A autora começa por reproduzir o discurso de Frei Tomás de S. Domingos, o censor da edição do século XVII (1627), e depois o prólogo da segunda edição, de 1788. E o primeiro problema surge do facto de que, embora parte do seu trabalho seja dedicado ao levantamento de "citações" de autores clássicos – indicados em margem no texto seiscentista e ausentes no segundo – não menciona ter constatado a sua existência.

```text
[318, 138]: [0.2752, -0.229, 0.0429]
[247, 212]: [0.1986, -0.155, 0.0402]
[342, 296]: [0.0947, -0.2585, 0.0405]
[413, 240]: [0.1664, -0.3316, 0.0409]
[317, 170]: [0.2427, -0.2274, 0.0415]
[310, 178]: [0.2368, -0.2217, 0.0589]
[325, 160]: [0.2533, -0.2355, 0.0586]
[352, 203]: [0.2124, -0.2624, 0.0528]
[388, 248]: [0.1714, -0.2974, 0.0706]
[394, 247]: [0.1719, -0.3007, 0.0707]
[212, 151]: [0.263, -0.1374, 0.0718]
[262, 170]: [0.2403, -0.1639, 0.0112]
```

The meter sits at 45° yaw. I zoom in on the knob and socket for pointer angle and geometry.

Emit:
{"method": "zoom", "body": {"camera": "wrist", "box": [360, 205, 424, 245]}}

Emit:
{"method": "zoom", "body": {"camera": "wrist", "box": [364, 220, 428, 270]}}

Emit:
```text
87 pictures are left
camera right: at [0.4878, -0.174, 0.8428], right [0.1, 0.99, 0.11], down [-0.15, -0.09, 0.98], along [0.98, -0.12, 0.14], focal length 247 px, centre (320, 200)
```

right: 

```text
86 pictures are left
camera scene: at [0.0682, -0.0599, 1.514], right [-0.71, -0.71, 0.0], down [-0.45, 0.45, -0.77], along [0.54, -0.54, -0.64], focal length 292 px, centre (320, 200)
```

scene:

Depois, discutindo superficialmente o problema do mecenas – talvez induzida em erro por Fidelino de Figueiredo e Teófilo Braga –, considera como narratário único dos poemas D. Duarte de Guimarães que, mais adiante, confunde com o Marquês de Frechilha. Baseia-se na falta de informação por parte de Tagarro, argumentando que, se o livro fosse dedicado ao Marquês, o autor certamente no-lo teria dito. Esta hipótese pode, de imediato, ser rebatida, dado a dedicatória do livro utilizar os tratamentos, nacionais, de Excelência e Príncipe – superiores, portanto ao de Marquês, castelhano; e ainda devido à circunstância de D. Duarte ter falecido em 1627, como adiante se discutirá.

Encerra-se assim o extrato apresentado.